## To be done
Every line that contains the word "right" should be copied out.

## Dataset excerpt
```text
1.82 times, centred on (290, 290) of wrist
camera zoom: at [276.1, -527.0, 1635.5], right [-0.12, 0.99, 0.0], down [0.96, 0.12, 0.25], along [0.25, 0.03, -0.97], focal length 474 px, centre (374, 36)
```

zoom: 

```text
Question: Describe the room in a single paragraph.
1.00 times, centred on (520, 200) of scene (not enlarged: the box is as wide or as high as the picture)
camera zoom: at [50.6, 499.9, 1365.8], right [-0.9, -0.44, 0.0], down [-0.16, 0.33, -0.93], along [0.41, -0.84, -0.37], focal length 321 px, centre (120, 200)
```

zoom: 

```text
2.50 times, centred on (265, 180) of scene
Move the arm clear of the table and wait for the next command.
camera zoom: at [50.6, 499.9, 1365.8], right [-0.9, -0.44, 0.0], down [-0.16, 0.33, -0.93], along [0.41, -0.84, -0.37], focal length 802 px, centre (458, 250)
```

## Solved exercise
camera zoom: at [276.1, -527.0, 1635.5], right [-0.12, 0.99, 0.0], down [0.96, 0.12, 0.25], along [0.25, 0.03, -0.97], focal length 474 px, centre (374, 36)
camera zoom: at [50.6, 499.9, 1365.8], right [-0.9, -0.44, 0.0], down [-0.16, 0.33, -0.93], along [0.41, -0.84, -0.37], focal length 321 px, centre (120, 200)
camera zoom: at [50.6, 499.9, 1365.8], right [-0.9, -0.44, 0.0], down [-0.16, 0.33, -0.93], along [0.41, -0.84, -0.37], focal length 802 px, centre (458, 250)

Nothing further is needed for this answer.